→ **PAGE TEXT**:
-- START --

An official website of the United States government

Remarks at the UN Security Council on the Situation at the Zaporizhzhya Nuclear Plant
September 7, 2022

Remarks by Ambassador Jeffrey DeLaurentis, Senior Advisor for Special Political Affairs, at a UN Security Council Briefing on the Situation at the Zaporizhzhya Nuclear Power Plant 

United States Mission to the United Nations   

As Delivered
September 6, 2022   

Thank you, Mr. President. And thank you to Secretary-General Guterres and Director General Grossi. We appreciate your continued support to ensure the operational safety and security of the Zaporizhzhya Nuclear Power Plant despite Russia’s ongoing attacks and refusal to silence its guns and withdraw from Ukraine so that this situation can be resolved peacefully and diplomatically.

First, let us commend the parties involved in facilitating the visit of the International Atomic Energy Agency’s team. The visit allowed them to carry out their important ongoing work, despite the increasingly dangerous situation within the Zaporizhzhya facility.

The United States welcomes the technical report of the IAEA’s mission to the Zaporizhzhya facility. We support continued, unhindered, and safe IAEA access to the facility.  To that end, it is essential that Russia allow Ukrainian operators to implement any and all measures the IAEA team and Ukrainian operators deem important for the safe and secure operation of the plant to decrease the risk of a nuclear incident.

Colleagues, this is a matter of international nuclear safety and security. The potential danger here is enormous. It concerns us all. And so once again, we support Ukraine’s call for the demilitarization of the area surrounding the Zaporizhzhya facility. And we demand Russia’s immediate withdrawal from Ukraine’s sovereign territory.

Despite Russia’s song and dance here today to avoid acknowledging responsibility for its actions, Russia has no right to expose the world to unnecessary risk and the possibility of nuclear catastrophe. Worse, this is a situation entirely of Russia’s making. The current danger at Zaporizhzhya is a result of Russia’s unprovoked and unlawful invasion of Ukraine. And specifically, it is a result of Russia’s premeditated March 4th seizure of this plant.

-- END --

→ **Records from a data source**:
-- START --

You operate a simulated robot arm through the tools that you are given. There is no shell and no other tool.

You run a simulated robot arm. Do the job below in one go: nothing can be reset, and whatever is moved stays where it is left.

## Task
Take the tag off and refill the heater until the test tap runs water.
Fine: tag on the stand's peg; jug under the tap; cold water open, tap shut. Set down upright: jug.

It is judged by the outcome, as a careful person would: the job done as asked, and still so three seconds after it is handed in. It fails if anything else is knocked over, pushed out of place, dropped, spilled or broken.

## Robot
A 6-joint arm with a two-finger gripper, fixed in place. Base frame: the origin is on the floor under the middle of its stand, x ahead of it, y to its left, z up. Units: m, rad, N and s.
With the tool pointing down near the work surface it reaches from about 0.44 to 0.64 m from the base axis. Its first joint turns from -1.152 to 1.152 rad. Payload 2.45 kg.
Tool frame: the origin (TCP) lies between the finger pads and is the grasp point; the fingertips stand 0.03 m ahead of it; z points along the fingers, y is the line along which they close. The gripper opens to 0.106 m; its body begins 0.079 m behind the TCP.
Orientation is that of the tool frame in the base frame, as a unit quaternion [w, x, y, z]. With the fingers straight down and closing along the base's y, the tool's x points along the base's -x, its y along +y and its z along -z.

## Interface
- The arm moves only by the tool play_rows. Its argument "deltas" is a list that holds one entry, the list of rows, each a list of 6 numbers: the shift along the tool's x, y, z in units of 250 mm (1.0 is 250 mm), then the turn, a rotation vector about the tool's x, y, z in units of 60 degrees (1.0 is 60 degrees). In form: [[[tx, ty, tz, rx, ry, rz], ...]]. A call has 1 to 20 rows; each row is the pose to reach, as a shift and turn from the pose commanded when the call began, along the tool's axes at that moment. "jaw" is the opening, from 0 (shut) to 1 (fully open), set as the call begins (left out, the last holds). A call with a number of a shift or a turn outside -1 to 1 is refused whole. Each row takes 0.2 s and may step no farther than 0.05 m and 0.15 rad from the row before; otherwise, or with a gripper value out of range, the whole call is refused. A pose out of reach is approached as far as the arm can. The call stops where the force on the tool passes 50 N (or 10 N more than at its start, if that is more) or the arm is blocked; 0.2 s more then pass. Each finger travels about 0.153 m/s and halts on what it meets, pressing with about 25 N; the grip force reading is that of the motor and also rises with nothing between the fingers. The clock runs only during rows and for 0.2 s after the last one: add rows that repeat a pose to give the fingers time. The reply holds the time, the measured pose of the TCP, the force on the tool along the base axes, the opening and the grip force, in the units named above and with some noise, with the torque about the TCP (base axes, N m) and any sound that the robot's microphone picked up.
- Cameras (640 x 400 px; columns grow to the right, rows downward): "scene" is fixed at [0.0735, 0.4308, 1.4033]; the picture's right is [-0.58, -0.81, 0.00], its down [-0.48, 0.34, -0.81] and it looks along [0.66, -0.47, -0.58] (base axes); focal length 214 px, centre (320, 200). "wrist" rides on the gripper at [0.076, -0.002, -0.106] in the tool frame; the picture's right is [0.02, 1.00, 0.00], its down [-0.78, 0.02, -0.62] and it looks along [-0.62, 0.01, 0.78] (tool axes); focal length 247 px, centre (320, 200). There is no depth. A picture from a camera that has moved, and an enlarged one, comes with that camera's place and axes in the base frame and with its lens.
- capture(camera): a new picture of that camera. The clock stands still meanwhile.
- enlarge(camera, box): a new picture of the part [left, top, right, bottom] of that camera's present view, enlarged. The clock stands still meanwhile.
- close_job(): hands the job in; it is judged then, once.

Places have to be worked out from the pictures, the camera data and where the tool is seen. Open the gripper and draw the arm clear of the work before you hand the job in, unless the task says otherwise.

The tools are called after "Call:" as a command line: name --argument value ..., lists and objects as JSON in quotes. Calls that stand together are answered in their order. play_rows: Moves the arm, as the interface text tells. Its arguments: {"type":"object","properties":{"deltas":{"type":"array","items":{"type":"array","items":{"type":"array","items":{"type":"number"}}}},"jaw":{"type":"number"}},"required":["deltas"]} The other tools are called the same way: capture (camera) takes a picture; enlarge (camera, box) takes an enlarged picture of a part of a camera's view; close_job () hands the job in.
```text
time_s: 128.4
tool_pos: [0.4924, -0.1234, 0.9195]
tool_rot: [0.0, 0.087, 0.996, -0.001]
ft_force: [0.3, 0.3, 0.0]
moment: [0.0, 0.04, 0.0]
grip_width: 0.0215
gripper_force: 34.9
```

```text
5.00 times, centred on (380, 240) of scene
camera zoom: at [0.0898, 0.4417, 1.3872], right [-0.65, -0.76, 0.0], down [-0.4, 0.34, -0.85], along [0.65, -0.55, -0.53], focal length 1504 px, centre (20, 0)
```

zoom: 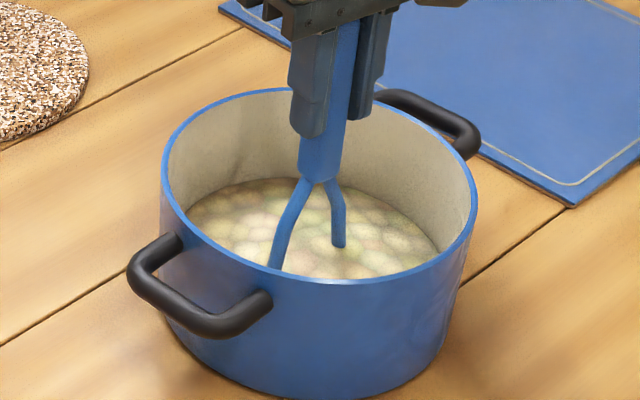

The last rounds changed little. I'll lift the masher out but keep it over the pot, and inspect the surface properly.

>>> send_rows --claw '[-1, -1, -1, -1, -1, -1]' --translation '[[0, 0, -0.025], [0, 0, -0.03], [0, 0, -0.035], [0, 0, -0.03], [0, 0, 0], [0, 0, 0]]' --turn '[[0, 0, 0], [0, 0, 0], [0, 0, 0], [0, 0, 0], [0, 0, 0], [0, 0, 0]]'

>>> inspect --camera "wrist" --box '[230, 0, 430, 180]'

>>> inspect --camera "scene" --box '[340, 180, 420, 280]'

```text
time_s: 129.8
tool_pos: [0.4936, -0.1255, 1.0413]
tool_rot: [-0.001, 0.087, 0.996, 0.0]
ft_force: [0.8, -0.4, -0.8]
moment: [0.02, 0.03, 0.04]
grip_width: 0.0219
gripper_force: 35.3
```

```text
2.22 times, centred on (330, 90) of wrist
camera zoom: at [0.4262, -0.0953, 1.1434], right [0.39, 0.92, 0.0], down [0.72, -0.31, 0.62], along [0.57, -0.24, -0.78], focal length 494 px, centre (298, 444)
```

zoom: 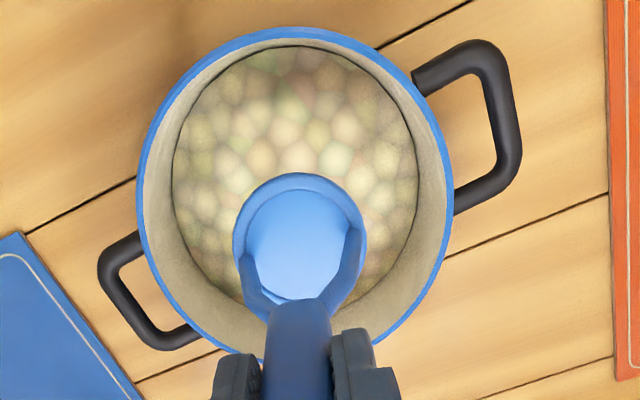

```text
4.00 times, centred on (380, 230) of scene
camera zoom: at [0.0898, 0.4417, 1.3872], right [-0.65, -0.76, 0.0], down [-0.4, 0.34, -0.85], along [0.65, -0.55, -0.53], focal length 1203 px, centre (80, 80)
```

-- END --

→ **SET PROBLEM**:
Transcribe the page text beginning at "Thank you, Mr.". Stop after "peacefully and diplomatically.".

→ **RESPONSE**:
Thank you, Mr. President. And thank you to Secretary-General Guterres and Director General Grossi. We appreciate your continued support to ensure the operational safety and security of the Zaporizhzhya Nuclear Power Plant despite Russia’s ongoing attacks and refusal to silence its guns and withdraw from Ukraine so that this situation can be resolved peacefully and diplomatically.